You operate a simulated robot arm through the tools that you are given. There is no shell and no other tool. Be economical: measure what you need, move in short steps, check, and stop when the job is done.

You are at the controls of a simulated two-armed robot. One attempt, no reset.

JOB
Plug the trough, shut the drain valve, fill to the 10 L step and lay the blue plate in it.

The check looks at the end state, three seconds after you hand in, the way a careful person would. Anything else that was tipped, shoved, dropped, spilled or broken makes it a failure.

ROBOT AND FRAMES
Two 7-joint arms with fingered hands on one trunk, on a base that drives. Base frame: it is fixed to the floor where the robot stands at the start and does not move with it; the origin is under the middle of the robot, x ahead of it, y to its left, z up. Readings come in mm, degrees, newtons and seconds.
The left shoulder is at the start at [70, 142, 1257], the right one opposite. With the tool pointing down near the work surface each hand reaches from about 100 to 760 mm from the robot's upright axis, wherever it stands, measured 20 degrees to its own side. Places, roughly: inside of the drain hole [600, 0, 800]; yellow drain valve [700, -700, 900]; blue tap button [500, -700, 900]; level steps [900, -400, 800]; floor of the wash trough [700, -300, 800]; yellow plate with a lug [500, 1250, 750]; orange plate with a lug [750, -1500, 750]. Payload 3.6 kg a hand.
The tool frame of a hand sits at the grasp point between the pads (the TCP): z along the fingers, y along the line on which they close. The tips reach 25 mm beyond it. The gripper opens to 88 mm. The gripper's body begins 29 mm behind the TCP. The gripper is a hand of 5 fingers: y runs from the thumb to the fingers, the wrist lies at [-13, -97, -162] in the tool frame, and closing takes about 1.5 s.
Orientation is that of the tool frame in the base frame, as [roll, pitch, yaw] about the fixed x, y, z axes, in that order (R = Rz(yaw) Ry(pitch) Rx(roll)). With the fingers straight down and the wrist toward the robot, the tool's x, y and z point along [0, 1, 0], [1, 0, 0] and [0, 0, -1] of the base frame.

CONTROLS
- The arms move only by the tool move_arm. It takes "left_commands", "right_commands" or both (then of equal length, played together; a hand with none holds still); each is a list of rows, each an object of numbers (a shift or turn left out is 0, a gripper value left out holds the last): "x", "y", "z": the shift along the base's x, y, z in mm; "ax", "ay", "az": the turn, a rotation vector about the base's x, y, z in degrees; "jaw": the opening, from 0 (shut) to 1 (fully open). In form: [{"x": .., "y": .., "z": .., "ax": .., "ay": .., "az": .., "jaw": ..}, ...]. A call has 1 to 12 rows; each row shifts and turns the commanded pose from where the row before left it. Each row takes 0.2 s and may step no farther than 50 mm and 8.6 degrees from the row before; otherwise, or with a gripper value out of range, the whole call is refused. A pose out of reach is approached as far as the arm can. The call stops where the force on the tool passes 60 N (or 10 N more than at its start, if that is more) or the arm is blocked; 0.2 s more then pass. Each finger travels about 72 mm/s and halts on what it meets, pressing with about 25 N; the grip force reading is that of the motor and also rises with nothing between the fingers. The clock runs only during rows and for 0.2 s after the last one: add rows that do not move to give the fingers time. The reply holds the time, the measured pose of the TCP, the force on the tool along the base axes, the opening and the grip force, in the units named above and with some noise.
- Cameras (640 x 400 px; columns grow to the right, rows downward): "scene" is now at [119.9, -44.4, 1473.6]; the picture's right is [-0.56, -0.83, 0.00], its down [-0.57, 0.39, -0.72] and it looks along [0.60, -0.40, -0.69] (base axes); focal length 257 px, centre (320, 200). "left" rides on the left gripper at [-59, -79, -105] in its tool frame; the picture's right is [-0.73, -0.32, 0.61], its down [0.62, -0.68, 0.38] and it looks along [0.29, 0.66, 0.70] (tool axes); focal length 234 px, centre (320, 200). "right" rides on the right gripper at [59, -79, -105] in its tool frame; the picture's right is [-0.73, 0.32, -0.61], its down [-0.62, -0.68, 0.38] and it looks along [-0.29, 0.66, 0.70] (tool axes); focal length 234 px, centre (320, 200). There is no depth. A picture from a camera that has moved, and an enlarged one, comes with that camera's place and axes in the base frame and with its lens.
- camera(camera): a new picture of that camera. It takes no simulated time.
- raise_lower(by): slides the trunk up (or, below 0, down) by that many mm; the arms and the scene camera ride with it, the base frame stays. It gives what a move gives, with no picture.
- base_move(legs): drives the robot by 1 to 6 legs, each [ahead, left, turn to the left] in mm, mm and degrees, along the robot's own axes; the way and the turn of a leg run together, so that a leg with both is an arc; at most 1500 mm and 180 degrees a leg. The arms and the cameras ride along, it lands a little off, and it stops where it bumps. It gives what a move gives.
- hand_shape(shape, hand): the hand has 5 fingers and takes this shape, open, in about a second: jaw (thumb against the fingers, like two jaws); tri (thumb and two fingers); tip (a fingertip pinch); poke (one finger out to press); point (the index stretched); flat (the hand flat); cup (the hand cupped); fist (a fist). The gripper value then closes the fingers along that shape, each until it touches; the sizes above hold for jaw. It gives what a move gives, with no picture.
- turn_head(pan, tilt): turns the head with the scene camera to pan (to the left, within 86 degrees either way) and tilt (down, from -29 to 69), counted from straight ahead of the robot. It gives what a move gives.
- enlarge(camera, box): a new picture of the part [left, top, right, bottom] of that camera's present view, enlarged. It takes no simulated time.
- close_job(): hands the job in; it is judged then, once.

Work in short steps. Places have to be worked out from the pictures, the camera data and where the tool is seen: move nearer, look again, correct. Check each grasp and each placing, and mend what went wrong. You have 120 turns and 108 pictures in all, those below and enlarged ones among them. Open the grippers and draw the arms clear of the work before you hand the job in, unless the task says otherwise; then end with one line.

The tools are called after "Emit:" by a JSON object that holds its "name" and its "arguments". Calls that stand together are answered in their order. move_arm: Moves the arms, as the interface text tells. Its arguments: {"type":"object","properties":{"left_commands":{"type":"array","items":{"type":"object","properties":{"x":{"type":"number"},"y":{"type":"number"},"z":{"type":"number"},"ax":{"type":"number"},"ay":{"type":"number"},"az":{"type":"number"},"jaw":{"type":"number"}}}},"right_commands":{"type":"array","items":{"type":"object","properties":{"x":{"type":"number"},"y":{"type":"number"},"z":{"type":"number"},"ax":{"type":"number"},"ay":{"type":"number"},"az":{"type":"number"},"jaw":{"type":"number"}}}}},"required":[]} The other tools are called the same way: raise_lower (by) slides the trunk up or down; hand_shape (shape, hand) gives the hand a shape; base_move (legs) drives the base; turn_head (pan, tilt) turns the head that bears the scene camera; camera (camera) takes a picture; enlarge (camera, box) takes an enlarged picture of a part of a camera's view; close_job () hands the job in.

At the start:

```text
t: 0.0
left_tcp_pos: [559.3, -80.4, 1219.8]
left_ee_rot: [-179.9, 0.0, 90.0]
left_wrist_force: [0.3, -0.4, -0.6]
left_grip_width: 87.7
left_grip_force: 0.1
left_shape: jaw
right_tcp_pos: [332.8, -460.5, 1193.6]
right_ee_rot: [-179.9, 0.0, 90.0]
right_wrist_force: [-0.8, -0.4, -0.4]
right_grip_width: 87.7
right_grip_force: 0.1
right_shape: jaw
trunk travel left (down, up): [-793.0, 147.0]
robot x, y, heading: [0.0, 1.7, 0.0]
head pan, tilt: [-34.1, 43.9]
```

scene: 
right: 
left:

━━━━━━━━━━━━━━━━━━━━

Print the material above once more, exactly.

You operate a simulated robot arm through the tools that you are given. There is no shell and no other tool. Be economical: measure what you need, move in short steps, check, and stop when the job is done.

You are at the controls of a simulated two-armed robot. One attempt, no reset.

JOB
Plug the trough, shut the drain valve, fill to the 10 L step and lay the blue plate in it.

The check looks at the end state, three seconds after you hand in, the way a careful person would. Anything else that was tipped, shoved, dropped, spilled or broken makes it a failure.

ROBOT AND FRAMES
Two 7-joint arms with fingered hands on one trunk, on a base that drives. Base frame: it is fixed to the floor where the robot stands at the start and does not move with it; the origin is under the middle of the robot, x ahead of it, y to its left, z up. Readings come in mm, degrees, newtons and seconds.
The left shoulder is at the start at [70, 142, 1257], the right one opposite. With the tool pointing down near the work surface each hand reaches from about 100 to 760 mm from the robot's upright axis, wherever it stands, measured 20 degrees to its own side. Places, roughly: inside of the drain hole [600, 0, 800]; yellow drain valve [700, -700, 900]; blue tap button [500, -700, 900]; level steps [900, -400, 800]; floor of the wash trough [700, -300, 800]; yellow plate with a lug [500, 1250, 750]; orange plate with a lug [750, -1500, 750]. Payload 3.6 kg a hand.
The tool frame of a hand sits at the grasp point between the pads (the TCP): z along the fingers, y along the line on which they close. The tips reach 25 mm beyond it. The gripper opens to 88 mm. The gripper's body begins 29 mm behind the TCP. The gripper is a hand of 5 fingers: y runs from the thumb to the fingers, the wrist lies at [-13, -97, -162] in the tool frame, and closing takes about 1.5 s.
Orientation is that of the tool frame in the base frame, as [roll, pitch, yaw] about the fixed x, y, z axes, in that order (R = Rz(yaw) Ry(pitch) Rx(roll)). With the fingers straight down and the wrist toward the robot, the tool's x, y and z point along [0, 1, 0], [1, 0, 0] and [0, 0, -1] of the base frame.

CONTROLS
- The arms move only by the tool move_arm. It takes "left_commands", "right_commands" or both (then of equal length, played together; a hand with none holds still); each is a list of rows, each an object of numbers (a shift or turn left out is 0, a gripper value left out holds the last): "x", "y", "z": the shift along the base's x, y, z in mm; "ax", "ay", "az": the turn, a rotation vector about the base's x, y, z in degrees; "jaw": the opening, from 0 (shut) to 1 (fully open). In form: [{"x": .., "y": .., "z": .., "ax": .., "ay": .., "az": .., "jaw": ..}, ...]. A call has 1 to 12 rows; each row shifts and turns the commanded pose from where the row before left it. Each row takes 0.2 s and may step no farther than 50 mm and 8.6 degrees from the row before; otherwise, or with a gripper value out of range, the whole call is refused. A pose out of reach is approached as far as the arm can. The call stops where the force on the tool passes 60 N (or 10 N more than at its start, if that is more) or the arm is blocked; 0.2 s more then pass. Each finger travels about 72 mm/s and halts on what it meets, pressing with about 25 N; the grip force reading is that of the motor and also rises with nothing between the fingers. The clock runs only during rows and for 0.2 s after the last one: add rows that do not move to give the fingers time. The reply holds the time, the measured pose of the TCP, the force on the tool along the base axes, the opening and the grip force, in the units named above and with some noise.
- Cameras (640 x 400 px; columns grow to the right, rows downward): "scene" is now at [119.9, -44.4, 1473.6]; the picture's right is [-0.56, -0.83, 0.00], its down [-0.57, 0.39, -0.72] and it looks along [0.60, -0.40, -0.69] (base axes); focal length 257 px, centre (320, 200). "left" rides on the left gripper at [-59, -79, -105] in its tool frame; the picture's right is [-0.73, -0.32, 0.61], its down [0.62, -0.68, 0.38] and it looks along [0.29, 0.66, 0.70] (tool axes); focal length 234 px, centre (320, 200). "right" rides on the right gripper at [59, -79, -105] in its tool frame; the picture's right is [-0.73, 0.32, -0.61], its down [-0.62, -0.68, 0.38] and it looks along [-0.29, 0.66, 0.70] (tool axes); focal length 234 px, centre (320, 200). There is no depth. A picture from a camera that has moved, and an enlarged one, comes with that camera's place and axes in the base frame and with its lens.
- camera(camera): a new picture of that camera. It takes no simulated time.
- raise_lower(by): slides the trunk up (or, below 0, down) by that many mm; the arms and the scene camera ride with it, the base frame stays. It gives what a move gives, with no picture.
- base_move(legs): drives the robot by 1 to 6 legs, each [ahead, left, turn to the left] in mm, mm and degrees, along the robot's own axes; the way and the turn of a leg run together, so that a leg with both is an arc; at most 1500 mm and 180 degrees a leg. The arms and the cameras ride along, it lands a little off, and it stops where it bumps. It gives what a move gives.
- hand_shape(shape, hand): the hand has 5 fingers and takes this shape, open, in about a second: jaw (thumb against the fingers, like two jaws); tri (thumb and two fingers); tip (a fingertip pinch); poke (one finger out to press); point (the index stretched); flat (the hand flat); cup (the hand cupped); fist (a fist). The gripper value then closes the fingers along that shape, each until it touches; the sizes above hold for jaw. It gives what a move gives, with no picture.
- turn_head(pan, tilt): turns the head with the scene camera to pan (to the left, within 86 degrees either way) and tilt (down, from -29 to 69), counted from straight ahead of the robot. It gives what a move gives.
- enlarge(camera, box): a new picture of the part [left, top, right, bottom] of that camera's present view, enlarged. It takes no simulated time.
- close_job(): hands the job in; it is judged then, once.

Work in short steps. Places have to be worked out from the pictures, the camera data and where the tool is seen: move nearer, look again, correct. Check each grasp and each placing, and mend what went wrong. You have 120 turns and 108 pictures in all, those below and enlarged ones among them. Open the grippers and draw the arms clear of the work before you hand the job in, unless the task says otherwise; then end with one line.

The tools are called after "Emit:" by a JSON object that holds its "name" and its "arguments". Calls that stand together are answered in their order. move_arm: Moves the arms, as the interface text tells. Its arguments: {"type":"object","properties":{"left_commands":{"type":"array","items":{"type":"object","properties":{"x":{"type":"number"},"y":{"type":"number"},"z":{"type":"number"},"ax":{"type":"number"},"ay":{"type":"number"},"az":{"type":"number"},"jaw":{"type":"number"}}}},"right_commands":{"type":"array","items":{"type":"object","properties":{"x":{"type":"number"},"y":{"type":"number"},"z":{"type":"number"},"ax":{"type":"number"},"ay":{"type":"number"},"az":{"type":"number"},"jaw":{"type":"number"}}}}},"required":[]} The other tools are called the same way: raise_lower (by) slides the trunk up or down; hand_shape (shape, hand) gives the hand a shape; base_move (legs) drives the base; turn_head (pan, tilt) turns the head that bears the scene camera; camera (camera) takes a picture; enlarge (camera, box) takes an enlarged picture of a part of a camera's view; close_job () hands the job in.

At the start:

```text
t: 0.0
left_tcp_pos: [559.3, -80.4, 1219.8]
left_ee_rot: [-179.9, 0.0, 90.0]
left_wrist_force: [0.3, -0.4, -0.6]
left_grip_width: 87.7
left_grip_force: 0.1
left_shape: jaw
right_tcp_pos: [332.8, -460.5, 1193.6]
right_ee_rot: [-179.9, 0.0, 90.0]
right_wrist_force: [-0.8, -0.4, -0.4]
right_grip_width: 87.7
right_grip_force: 0.1
right_shape: jaw
trunk travel left (down, up): [-793.0, 147.0]
robot x, y, heading: [0.0, 1.7, 0.0]
head pan, tilt: [-34.1, 43.9]
```

scene: 
right: 
left:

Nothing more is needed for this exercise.